Only a few decades ago, procurement was characterised primarily to be a tactical team focused on cost reduction. Now procurement leaders are increasingly expected to play a more strategic role within the enterprise, working closely with the C-suite as a trusted adviser to the business.
Given this shift in procurement’s remit, chief procurement officers (CPOs) are seeking increased visibility into, and control over, spend and greater agility to be able to meet the rapidly changing requirements of enterprises. They want to ensure that the huge swathes of data they generate are under their control and can be analysed for key insights to enable timely and effective decision-making.
“Procurement teams at market-leading enterprises are turning to new technology to make fundamental shifts in the way they work,” explains Paul Blake, associate director of product marketing at GEP, a leading global provider of procurement software and procurement services.
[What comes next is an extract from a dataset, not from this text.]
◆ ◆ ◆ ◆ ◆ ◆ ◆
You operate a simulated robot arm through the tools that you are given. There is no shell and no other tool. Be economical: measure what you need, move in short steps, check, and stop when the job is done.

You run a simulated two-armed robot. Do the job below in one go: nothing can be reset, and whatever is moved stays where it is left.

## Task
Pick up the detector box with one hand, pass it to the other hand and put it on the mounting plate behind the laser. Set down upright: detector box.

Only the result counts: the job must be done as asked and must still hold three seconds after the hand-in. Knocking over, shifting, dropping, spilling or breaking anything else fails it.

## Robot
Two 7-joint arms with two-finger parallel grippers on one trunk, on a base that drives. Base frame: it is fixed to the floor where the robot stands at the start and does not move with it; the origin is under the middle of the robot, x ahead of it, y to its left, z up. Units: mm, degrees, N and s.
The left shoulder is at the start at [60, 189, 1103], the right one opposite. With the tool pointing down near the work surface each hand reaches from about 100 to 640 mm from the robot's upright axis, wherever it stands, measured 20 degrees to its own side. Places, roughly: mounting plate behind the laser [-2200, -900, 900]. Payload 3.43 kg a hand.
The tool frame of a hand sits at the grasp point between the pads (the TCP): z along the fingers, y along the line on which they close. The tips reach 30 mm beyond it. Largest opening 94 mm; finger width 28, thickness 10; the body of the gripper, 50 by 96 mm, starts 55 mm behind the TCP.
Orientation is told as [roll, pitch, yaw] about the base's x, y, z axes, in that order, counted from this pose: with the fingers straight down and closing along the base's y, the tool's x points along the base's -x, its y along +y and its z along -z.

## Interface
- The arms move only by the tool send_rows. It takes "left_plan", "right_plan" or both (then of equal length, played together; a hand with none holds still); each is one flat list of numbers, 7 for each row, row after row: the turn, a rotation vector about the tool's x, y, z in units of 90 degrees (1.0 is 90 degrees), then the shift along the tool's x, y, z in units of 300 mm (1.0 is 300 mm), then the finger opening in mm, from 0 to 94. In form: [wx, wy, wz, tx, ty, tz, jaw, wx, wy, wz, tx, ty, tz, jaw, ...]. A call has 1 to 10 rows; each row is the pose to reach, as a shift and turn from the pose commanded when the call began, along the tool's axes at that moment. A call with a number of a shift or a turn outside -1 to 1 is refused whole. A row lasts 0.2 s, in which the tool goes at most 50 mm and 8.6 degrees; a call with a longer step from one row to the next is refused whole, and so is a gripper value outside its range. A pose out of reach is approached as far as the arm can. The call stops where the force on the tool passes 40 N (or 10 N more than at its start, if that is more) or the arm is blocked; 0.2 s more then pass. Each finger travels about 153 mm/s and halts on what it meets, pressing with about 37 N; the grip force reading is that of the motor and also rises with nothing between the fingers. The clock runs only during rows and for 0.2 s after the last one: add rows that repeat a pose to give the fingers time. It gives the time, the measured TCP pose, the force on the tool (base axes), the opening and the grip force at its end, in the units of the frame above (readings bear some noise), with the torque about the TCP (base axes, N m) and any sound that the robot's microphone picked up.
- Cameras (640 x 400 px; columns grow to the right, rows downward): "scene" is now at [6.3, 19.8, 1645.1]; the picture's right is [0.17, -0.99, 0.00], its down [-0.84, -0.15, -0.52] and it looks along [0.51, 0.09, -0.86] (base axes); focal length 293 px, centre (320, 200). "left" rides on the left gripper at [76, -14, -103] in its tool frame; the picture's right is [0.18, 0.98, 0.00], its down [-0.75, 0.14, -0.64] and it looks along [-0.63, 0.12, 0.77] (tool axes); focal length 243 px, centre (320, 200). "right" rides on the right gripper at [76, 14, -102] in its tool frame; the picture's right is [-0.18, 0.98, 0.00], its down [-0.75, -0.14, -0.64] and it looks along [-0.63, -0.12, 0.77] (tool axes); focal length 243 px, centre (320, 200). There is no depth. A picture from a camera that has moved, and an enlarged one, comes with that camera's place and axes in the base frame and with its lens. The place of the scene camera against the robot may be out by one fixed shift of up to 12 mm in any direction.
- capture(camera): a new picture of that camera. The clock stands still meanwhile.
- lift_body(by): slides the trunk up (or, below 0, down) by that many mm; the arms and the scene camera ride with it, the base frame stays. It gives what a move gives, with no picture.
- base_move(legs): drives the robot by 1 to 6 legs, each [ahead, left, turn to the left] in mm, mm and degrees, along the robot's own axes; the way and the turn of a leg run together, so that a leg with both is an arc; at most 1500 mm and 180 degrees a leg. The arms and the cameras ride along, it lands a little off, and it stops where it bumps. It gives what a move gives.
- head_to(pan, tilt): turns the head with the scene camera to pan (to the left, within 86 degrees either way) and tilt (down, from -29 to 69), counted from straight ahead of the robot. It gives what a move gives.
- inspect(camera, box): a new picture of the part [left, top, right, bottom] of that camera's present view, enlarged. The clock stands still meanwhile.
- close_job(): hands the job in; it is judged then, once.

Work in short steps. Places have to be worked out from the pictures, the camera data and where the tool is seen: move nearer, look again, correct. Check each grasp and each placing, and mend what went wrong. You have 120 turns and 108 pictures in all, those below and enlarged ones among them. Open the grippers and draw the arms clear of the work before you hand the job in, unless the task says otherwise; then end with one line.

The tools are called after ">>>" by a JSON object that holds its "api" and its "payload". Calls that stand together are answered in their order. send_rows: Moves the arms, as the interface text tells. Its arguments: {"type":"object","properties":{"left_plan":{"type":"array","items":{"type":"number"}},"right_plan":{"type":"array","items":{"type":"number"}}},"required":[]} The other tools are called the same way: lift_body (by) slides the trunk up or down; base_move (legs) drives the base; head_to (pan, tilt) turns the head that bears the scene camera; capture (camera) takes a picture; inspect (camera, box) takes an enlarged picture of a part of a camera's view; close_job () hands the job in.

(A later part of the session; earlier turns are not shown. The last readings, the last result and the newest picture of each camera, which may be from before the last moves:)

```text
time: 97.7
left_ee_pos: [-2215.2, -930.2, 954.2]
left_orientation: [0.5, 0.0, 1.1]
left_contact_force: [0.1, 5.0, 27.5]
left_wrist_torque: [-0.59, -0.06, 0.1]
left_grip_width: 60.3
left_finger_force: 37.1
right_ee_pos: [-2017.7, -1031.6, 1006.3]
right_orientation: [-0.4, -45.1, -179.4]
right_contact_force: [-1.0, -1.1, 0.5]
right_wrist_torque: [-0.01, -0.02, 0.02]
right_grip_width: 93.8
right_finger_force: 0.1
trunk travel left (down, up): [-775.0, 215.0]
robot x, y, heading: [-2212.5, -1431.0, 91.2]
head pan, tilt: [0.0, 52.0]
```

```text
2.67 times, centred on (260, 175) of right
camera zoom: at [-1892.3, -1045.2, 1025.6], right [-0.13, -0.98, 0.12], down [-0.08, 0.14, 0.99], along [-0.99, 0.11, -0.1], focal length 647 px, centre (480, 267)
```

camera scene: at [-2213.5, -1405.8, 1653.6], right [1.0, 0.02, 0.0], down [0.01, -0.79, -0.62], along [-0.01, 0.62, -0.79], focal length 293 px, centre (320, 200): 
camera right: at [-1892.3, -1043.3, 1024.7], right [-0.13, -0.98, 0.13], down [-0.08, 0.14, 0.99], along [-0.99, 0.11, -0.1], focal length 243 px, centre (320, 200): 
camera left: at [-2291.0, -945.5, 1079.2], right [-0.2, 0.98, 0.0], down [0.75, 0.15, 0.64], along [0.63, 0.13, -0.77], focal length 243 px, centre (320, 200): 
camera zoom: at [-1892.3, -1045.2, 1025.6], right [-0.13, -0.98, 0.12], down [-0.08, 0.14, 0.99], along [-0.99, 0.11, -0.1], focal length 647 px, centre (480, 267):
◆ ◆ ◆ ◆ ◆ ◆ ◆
But he warns that many businesses are “still locked into the same technology framework that was set up decades ago”.
Indeed, hindered by legacy systems, CPOs often don’t get the levels of visibility, efficiency and integration they want. A large proportion of procurement activities continue to be managed manually, even within large corporations. Microsoft Excel spreadsheets remain in common use among procurement professionals worldwide, so there is a high degree of manual and time-consuming processes.
“If we are talking about transformation and next-level productivity, it’s not possible to achieve it working in the same kind of technology environment that we have today,” notes Mr Blake. “So digital procurement transformation has to be about changing the processes, changing how people work, but you have to do that by removing the roadblocks that current technology presents.”
Research suggests this notion is not lost on procurement professionals, with 95 per cent of procurement leaders surveyed recently by The Hackett Group believing that digital transformation will fundamentally change the way procurement functions within the next two to three years. The adoption of emerging technologies, such as big data, artificial intelligence, robotic process automation and blockchain, is expected to increase, the study reveals.
Bill Harris, director of indirect procurement strategy at Honda North America, concurs: “At Honda, procurement is a very strategic function. And technology has always been critical for our success; we have made substantial efforts to structure our data for stratification to keep pace with our business needs. It’s a core element of our overall digital transformation programme.”
While there seems to be universal agreement on the potential game-changing impact of digital procurement transformation, less than half of CPOs surveyed believe they have the resources and technology infrastructure to move ahead.
Digital procurement transformation requires best-in-class technology that is unified from source to pay, to leverage efficiencies, insights and value from a common process, user experience, and data set
“Digital procurement transformation requires best-in-class technology that is unified from source-to-pay, to leverage efficiencies, insights and value from a common process, user experience, and data set,” explains Jamie Ogilvie-Smals, vice president of consulting at GEP.
“Using separate tools or common ‘platforms’ that are not unified just builds inefficiency into processes, limits the value of the data and does not provide the insights that high-performing teams need to succeed,” he says.
GEP’s focus in recent years has been on developing a cloud-native, unified source-to-pay software platform, SMART by GEP®, that provides users, both within and outside procurement, a comprehensive digital workplace to transform their end-to-end sourcing, procurement and spend management operations. By unifying all the tasks of source-to-pay into a single workspace, SMART by GEP eliminates duplication, maximises visibility and control, and optimises results.
Among the dozens of market-leading organisations that have turned to GEP’s source-to-pay software as part of their digital transformation strategy is a large multinational consumer packaged goods company with $9 billion in spend across more than 40 countries. The company has been able to drive nearly $800 million in savings by bringing more than 80 per cent of its spend under management and achieving 95 per cent process compliance.
Another GEP client, a UK-based global diversified engineering company, achieved more than 98 per cent visibility into $1 billion of spend by consolidating data from 20 different systems, across five divisions and 25 countries, enabling the procurement team to identify significant opportunities to create more value for the business.
“Clearly, there’s a strong case for digital procurement transformation and it’s no longer just a good thing to do in the future, it’s something you must do today. And enterprises should prioritise procurement on their digital transformation roadmap, given the impact it can have on the overall business performance,” says Mr Blake.
By prioritising this increasingly strategic function on their overall digital transformation agenda, enterprises can ensure they are able to maximise the return on investment of digital transformation.